**Text to read**
▽
Reproduction micros

Guy Sotomayor Jr ggs at shiresoft.com
Thu Jul 21 23:02:43 CDT 2016


> On Jul 21, 2016, at 8:55 PM, ben <bfranchuk at jetnet.ab.ca> wrote:
> 
> On 7/21/2016 9:34 PM, Guy Sotomayor Jr wrote:
>> 
>>> On Jul 21, 2016, at 6:53 PM, ben <bfranchuk at jetnet.ab.ca> wrote:
>>> 
>>> On 7/20/2016 10:42 AM, Pete Turnbull wrote:
>>>> On 20/07/2016 16:44, Paul Koning wrote:
>>>> 
>>>>> It is true that a few RISC architectures are not very scrutable.
>>>>> Itanium is a notorious example, as are some VLIW machines.  But many
>>>>> RISC machines are much more sane.  MIPS and ARM certainly are no
>>>>> problem for any competent assembly language programmer.
>>>> 
>>>> Indeed.  I've written a modest amount of assembly language code for
>>>> MIPS, and a bit more for ARM, and I didn't find either at all
>>>> inscrutable.  Yes, be aware of pipelining and branches and so on, but
>>>> it's not hard.
>>> 
>>> But alas , they seem to change cache and pipeline with every cpu
>>> starting with 386. How can one write effective programs for large
>>> data memory access, with out this knowledge?
△
**Information supplied**
▽
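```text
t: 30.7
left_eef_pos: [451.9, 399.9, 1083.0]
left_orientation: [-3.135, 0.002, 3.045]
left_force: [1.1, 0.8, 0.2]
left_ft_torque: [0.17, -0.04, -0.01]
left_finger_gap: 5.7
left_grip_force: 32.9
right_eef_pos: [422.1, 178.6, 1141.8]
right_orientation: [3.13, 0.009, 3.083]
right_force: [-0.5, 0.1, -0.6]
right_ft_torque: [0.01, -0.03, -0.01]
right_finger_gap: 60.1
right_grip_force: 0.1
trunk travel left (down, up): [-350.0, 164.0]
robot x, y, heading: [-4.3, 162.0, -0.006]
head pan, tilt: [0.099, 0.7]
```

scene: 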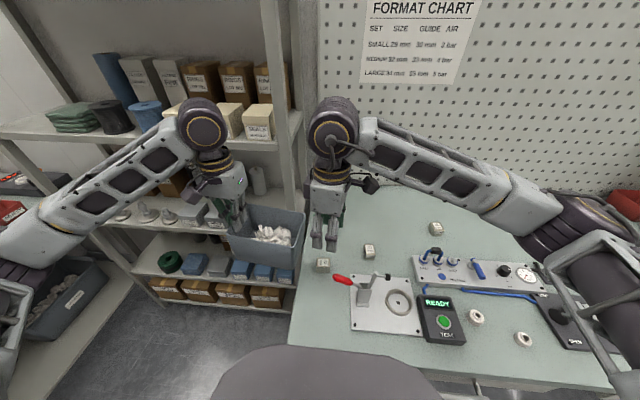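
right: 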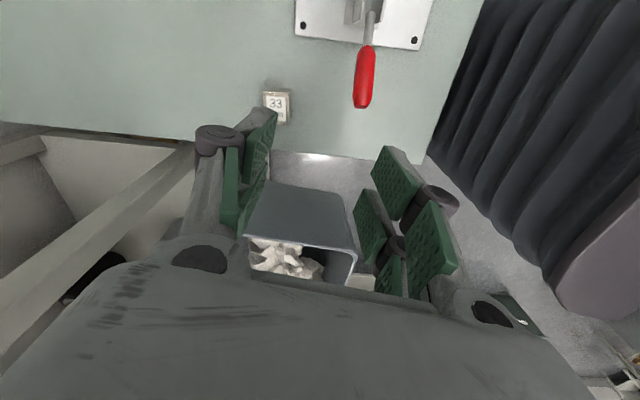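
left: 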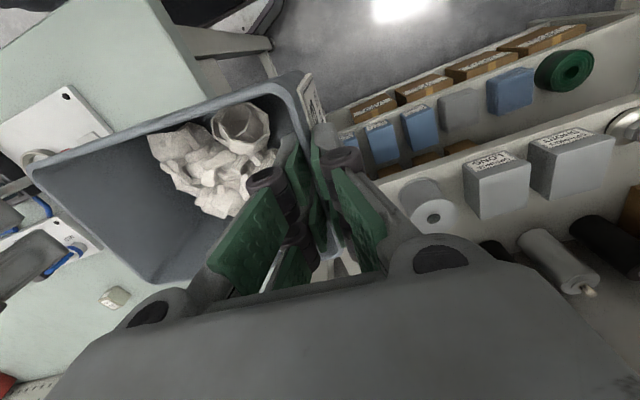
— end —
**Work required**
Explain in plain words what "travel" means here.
△
**Work required**
Cite the text to read exactly. Begin with "Guy Sotomayor Jr ggs" and finish with "not very scrutable.".

**Solution for this exercise**
Guy Sotomayor Jr ggs at shiresoft.com
Thu Jul 21 23:02:43 CDT 2016


> On Jul 21, 2016, at 8:55 PM, ben <bfranchuk at jetnet.ab.ca> wrote:
> 
> On 7/21/2016 9:34 PM, Guy Sotomayor Jr wrote:
>> 
>>> On Jul 21, 2016, at 6:53 PM, ben <bfranchuk at jetnet.ab.ca> wrote:
>>> 
>>> On 7/20/2016 10:42 AM, Pete Turnbull wrote:
>>>> On 20/07/2016 16:44, Paul Koning wrote:
>>>> 
>>>>> It is true that a few RISC architectures are not very scrutable.